Written task 1
Could you give the passage shown again in full?

Passage shown
────────────────────
Were I well known, I would be well known for taking people around me, and introducing them into my books as characters. Sometimes just by name, but sometimes as a fully developed person in their own right.
But how real do you get? I believe that the key is as with places you use as locations in your story. Protect yourself by not focussing on the negative. That could lead to lawsuits for slander. To me, real people, as much as real places make for a more immersive experience. The better I know them, the better you know them.
As it stands, my own name has been used in more than one book by my mentor and very good friend Dave Wolverton. Mad King Harrill is referenced several times in the early Runelords books. Matt Harrill is a character in Dave’s books based in ‘The Mummy’ series of books, being best friend to Alex, the son. My crowning glory is the creation of ‘Lord Harrill’ in the Runelords game boy game that never made it to production. I believe I have the only copy. These are all good references, use of my name, but set in a context that is fantastic, and from the mind of its creator. Artistic license is king.
────────────────────
Source data
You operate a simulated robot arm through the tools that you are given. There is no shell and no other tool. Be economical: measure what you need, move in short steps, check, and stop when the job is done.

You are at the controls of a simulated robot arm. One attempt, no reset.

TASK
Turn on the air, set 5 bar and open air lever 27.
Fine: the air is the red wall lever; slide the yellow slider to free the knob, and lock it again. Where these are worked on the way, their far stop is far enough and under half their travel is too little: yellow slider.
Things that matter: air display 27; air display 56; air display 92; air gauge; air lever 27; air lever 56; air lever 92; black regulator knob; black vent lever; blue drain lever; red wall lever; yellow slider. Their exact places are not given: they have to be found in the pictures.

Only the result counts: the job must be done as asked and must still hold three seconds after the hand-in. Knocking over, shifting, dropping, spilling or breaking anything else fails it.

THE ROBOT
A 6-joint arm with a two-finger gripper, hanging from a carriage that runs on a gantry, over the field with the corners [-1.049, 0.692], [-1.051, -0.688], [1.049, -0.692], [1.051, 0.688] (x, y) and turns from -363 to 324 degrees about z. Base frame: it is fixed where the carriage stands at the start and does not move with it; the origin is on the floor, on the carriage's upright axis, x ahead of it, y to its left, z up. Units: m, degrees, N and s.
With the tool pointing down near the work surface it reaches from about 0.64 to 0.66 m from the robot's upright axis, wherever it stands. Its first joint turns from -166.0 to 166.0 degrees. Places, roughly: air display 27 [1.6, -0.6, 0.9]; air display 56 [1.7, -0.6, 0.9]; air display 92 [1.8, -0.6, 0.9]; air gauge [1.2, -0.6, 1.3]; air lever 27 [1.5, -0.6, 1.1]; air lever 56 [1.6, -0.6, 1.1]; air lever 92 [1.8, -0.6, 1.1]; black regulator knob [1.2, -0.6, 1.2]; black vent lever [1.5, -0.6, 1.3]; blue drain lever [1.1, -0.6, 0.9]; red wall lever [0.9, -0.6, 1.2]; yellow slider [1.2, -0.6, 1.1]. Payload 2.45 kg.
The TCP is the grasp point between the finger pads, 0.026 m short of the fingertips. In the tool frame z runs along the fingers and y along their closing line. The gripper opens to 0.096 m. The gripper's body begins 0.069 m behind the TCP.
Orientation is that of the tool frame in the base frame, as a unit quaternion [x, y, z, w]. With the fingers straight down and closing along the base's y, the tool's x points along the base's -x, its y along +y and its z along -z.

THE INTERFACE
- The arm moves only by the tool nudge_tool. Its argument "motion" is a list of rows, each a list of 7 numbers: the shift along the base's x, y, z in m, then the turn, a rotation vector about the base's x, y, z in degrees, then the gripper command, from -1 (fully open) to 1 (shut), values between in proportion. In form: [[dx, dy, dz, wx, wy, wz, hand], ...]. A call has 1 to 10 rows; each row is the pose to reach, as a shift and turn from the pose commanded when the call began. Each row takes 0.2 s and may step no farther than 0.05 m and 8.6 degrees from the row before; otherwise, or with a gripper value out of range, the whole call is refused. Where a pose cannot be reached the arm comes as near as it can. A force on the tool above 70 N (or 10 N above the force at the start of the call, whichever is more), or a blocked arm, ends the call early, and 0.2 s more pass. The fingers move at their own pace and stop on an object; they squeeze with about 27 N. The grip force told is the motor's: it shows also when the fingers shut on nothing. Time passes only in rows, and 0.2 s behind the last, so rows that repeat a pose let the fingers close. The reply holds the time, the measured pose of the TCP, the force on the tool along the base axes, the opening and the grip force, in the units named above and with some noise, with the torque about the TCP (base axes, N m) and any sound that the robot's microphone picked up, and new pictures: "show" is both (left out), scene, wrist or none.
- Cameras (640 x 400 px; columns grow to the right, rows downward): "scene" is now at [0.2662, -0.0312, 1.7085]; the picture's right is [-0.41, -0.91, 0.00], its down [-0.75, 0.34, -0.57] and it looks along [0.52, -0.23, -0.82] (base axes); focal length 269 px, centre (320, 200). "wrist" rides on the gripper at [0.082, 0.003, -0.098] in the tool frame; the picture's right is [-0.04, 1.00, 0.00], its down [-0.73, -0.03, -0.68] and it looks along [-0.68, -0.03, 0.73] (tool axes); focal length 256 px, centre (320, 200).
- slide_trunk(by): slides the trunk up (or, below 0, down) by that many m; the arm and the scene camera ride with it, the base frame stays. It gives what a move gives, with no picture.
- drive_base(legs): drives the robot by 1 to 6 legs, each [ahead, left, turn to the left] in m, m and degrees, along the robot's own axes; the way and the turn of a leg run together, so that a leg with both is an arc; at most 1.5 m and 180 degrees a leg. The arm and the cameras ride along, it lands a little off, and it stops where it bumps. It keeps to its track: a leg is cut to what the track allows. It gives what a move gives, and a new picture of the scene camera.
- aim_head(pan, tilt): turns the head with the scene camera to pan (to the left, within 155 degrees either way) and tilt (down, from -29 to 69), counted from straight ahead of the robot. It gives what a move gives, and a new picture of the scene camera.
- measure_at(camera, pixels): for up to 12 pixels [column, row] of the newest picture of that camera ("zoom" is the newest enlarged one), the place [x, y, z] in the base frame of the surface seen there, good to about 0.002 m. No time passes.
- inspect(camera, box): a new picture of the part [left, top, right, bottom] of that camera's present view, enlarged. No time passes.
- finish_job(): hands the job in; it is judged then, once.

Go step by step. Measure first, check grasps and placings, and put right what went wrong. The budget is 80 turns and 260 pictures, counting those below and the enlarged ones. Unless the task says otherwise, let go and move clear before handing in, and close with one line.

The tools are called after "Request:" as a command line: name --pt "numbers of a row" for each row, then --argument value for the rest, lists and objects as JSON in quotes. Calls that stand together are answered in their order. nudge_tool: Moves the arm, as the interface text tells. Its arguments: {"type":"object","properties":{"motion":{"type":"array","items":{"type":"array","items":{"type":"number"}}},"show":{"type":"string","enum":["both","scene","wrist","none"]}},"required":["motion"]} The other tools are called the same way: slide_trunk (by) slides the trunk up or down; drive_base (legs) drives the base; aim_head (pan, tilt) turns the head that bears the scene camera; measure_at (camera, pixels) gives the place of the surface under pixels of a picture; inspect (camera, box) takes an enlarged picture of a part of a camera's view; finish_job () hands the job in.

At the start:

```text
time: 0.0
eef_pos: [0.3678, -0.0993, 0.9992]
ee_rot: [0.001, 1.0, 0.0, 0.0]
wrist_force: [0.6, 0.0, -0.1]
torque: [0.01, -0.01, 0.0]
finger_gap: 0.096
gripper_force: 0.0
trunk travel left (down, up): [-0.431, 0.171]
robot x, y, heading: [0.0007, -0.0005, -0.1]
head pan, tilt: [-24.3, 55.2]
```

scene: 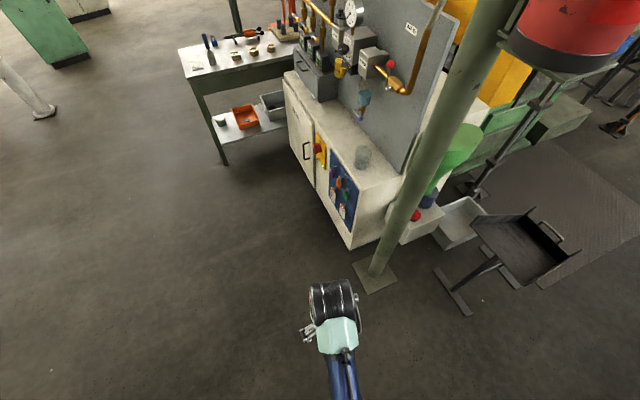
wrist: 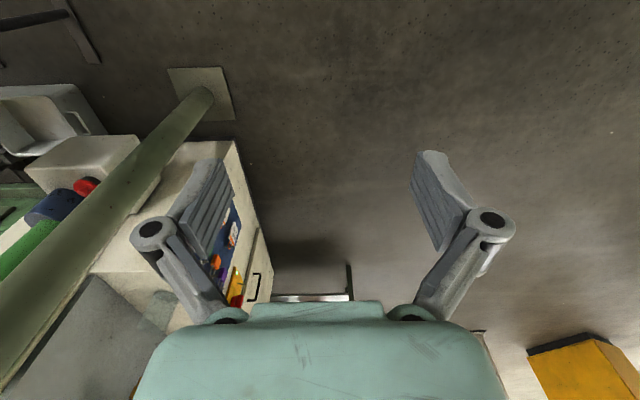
────────────────────
Written task 2
In the data above, find the line that contains "- inspect(camera, box): a" and the line that contains "- finish_job(): hands". Repeat exactly those lines and every line between them, and only those.

Correct output 1
Were I well known, I would be well known for taking people around me, and introducing them into my books as characters. Sometimes just by name, but sometimes as a fully developed person in their own right.
But how real do you get? I believe that the key is as with places you use as locations in your story. Protect yourself by not focussing on the negative. That could lead to lawsuits for slander. To me, real people, as much as real places make for a more immersive experience. The better I know them, the better you know them.
As it stands, my own name has been used in more than one book by my mentor and very good friend Dave Wolverton. Mad King Harrill is referenced several times in the early Runelords books. Matt Harrill is a character in Dave’s books based in ‘The Mummy’ series of books, being best friend to Alex, the son. My crowning glory is the creation of ‘Lord Harrill’ in the Runelords game boy game that never made it to production. I believe I have the only copy. These are all good references, use of my name, but set in a context that is fantastic, and from the mind of its creator. Artistic license is king.

Correct output 2
- inspect(camera, box): a new picture of the part [left, top, right, bottom] of that camera's present view, enlarged. No time passes.
- finish_job(): hands the job in; it is judged then, once.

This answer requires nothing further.